**REQUEST**
Repeat the whole listing exactly as written. Format the lines as a JSON array of strings and drop empty lines.

----- SUPPLIED MATERIAL -----

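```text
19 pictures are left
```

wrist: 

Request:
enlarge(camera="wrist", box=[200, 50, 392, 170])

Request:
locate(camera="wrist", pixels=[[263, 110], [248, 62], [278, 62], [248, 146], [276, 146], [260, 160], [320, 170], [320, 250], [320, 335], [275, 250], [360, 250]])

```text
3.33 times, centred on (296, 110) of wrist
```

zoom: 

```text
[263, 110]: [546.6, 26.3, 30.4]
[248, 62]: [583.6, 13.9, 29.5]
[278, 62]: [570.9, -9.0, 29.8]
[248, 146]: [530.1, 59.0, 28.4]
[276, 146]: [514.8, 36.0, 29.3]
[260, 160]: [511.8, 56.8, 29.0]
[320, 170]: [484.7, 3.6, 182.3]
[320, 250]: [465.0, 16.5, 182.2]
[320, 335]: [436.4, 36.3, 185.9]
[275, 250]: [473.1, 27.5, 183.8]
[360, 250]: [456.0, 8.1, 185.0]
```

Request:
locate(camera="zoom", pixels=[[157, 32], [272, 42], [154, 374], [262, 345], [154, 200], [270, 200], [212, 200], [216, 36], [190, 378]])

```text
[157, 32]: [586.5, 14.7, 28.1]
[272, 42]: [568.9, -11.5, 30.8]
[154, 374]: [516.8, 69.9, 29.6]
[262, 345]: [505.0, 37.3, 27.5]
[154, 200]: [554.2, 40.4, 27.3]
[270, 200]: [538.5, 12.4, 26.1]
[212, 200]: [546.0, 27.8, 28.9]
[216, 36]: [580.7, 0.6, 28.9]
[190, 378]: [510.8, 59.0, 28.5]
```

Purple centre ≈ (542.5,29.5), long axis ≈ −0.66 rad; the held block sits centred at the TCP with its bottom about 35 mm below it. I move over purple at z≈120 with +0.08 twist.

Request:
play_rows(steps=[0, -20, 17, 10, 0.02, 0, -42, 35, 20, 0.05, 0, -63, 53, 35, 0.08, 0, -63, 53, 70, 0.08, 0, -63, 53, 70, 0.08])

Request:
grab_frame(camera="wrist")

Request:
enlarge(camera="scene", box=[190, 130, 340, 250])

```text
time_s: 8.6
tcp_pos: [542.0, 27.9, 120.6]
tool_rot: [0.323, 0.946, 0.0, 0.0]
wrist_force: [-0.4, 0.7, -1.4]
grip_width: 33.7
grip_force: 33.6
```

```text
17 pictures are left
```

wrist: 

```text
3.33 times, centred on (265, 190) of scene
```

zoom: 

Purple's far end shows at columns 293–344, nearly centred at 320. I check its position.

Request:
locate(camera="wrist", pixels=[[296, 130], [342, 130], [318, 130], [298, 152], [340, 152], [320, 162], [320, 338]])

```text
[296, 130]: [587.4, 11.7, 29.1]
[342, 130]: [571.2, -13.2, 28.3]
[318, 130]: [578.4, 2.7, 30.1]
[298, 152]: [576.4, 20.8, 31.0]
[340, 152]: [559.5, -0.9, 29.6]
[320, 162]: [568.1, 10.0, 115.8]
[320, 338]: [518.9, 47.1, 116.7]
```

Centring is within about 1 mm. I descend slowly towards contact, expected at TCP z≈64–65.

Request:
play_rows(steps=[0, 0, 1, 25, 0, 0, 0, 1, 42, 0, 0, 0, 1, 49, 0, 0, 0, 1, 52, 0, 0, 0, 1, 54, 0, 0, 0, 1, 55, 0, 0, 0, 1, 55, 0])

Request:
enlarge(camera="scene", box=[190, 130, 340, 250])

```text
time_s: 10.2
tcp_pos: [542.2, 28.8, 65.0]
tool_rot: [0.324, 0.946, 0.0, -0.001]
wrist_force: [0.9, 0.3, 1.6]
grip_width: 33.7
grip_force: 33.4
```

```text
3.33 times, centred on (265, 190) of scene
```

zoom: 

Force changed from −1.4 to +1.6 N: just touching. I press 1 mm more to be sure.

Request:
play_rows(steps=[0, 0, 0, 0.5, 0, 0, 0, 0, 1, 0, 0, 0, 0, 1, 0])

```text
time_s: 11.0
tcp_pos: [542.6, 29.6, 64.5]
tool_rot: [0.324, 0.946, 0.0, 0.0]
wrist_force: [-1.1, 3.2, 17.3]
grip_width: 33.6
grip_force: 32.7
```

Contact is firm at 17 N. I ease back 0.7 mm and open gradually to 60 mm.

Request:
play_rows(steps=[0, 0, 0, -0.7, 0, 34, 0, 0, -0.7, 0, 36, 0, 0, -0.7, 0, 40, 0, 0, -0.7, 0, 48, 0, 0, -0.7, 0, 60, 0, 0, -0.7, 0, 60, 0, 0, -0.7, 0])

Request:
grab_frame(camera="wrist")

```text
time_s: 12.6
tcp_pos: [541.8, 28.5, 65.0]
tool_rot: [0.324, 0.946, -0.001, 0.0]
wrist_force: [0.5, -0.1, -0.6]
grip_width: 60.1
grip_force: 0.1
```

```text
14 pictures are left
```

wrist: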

-----

**COMPLETED TASK**
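[
  "```text",
  "19 pictures are left",
  "```",
  "wrist: ",
  "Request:",
  "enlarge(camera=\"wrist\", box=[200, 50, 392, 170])",
  "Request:",
  "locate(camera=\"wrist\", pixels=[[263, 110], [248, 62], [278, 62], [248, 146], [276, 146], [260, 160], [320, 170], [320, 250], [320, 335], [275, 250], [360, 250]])",
  "```text",
  "3.33 times, centred on (296, 110) of wrist",
  "```",
  "zoom: ",
  "```text",
  "[263, 110]: [546.6, 26.3, 30.4]",
  "[248, 62]: [583.6, 13.9, 29.5]",
  "[278, 62]: [570.9, -9.0, 29.8]",
  "[248, 146]: [530.1, 59.0, 28.4]",
  "[276, 146]: [514.8, 36.0, 29.3]",
  "[260, 160]: [511.8, 56.8, 29.0]",
  "[320, 170]: [484.7, 3.6, 182.3]",
  "[320, 250]: [465.0, 16.5, 182.2]",
  "[320, 335]: [436.4, 36.3, 185.9]",
  "[275, 250]: [473.1, 27.5, 183.8]",
  "[360, 250]: [456.0, 8.1, 185.0]",
  "```",
  "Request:",
  "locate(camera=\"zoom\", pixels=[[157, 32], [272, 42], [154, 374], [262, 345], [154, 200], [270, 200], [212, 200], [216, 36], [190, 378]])",
  "```text",
  "[157, 32]: [586.5, 14.7, 28.1]",
  "[272, 42]: [568.9, -11.5, 30.8]",
  "[154, 374]: [516.8, 69.9, 29.6]",
  "[262, 345]: [505.0, 37.3, 27.5]",
  "[154, 200]: [554.2, 40.4, 27.3]",
  "[270, 200]: [538.5, 12.4, 26.1]",
  "[212, 200]: [546.0, 27.8, 28.9]",
  "[216, 36]: [580.7, 0.6, 28.9]",
  "[190, 378]: [510.8, 59.0, 28.5]",
  "```",
  "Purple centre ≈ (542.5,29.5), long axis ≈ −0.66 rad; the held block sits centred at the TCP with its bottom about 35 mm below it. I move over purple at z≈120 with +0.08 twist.",
  "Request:",
  "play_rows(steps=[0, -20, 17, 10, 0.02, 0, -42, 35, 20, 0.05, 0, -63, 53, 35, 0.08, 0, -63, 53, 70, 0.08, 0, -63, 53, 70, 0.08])",
  "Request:",
  "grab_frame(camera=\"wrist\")",
  "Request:",
  "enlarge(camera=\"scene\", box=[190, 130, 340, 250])",
  "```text",
  "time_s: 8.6",
  "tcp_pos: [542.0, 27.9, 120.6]",
  "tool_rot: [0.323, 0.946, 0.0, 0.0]",
  "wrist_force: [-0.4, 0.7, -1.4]",
  "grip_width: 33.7",
  "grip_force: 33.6",
  "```",
  "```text",
  "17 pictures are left",
  "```",
  "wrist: ",
  "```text",
  "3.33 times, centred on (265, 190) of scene",
  "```",
  "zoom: ",
  "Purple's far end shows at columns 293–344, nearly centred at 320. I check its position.",
  "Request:",
  "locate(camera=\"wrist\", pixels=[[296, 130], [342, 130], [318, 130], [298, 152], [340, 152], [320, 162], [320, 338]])",
  "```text",
  "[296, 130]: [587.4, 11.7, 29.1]",
  "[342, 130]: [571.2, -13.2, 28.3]",
  "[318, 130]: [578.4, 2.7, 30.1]",
  "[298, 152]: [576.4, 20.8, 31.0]",
  "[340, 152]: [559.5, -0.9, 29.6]",
  "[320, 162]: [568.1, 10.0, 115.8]",
  "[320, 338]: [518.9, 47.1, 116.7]",
  "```",
  "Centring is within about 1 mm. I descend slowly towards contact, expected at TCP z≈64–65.",
  "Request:",
  "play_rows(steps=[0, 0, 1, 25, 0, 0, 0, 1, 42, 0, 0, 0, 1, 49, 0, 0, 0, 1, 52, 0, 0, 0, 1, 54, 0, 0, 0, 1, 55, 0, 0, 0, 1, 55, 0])",
  "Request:",
  "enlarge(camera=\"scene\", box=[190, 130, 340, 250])",
  "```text",
  "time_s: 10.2",
  "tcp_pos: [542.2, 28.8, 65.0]",
  "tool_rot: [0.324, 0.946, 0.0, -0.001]",
  "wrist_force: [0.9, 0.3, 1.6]",
  "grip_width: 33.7",
  "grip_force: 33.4",
  "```",
  "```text",
  "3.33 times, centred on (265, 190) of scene",
  "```",
  "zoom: ",
  "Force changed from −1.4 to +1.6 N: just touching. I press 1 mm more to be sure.",
  "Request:",
  "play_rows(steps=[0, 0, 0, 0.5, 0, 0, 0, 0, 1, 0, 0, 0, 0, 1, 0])",
  "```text",
  "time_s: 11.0",
  "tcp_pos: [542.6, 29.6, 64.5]",
  "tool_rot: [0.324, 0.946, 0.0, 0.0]",
  "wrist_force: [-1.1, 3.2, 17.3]",
  "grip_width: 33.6",
  "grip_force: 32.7",
  "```",
  "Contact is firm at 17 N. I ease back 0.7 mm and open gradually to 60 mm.",
  "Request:",
  "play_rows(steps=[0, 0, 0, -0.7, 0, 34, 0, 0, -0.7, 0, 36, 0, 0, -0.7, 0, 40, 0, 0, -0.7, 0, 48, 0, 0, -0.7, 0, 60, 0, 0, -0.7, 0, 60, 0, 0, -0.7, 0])",
  "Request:",
  "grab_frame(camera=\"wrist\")",
  "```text",
  "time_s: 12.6",
  "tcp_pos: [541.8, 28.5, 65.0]",
  "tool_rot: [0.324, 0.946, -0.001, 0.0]",
  "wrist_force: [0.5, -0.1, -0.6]",
  "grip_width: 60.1",
  "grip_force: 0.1",
  "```",
  "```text",
  "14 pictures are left",
  "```",
  "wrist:"
]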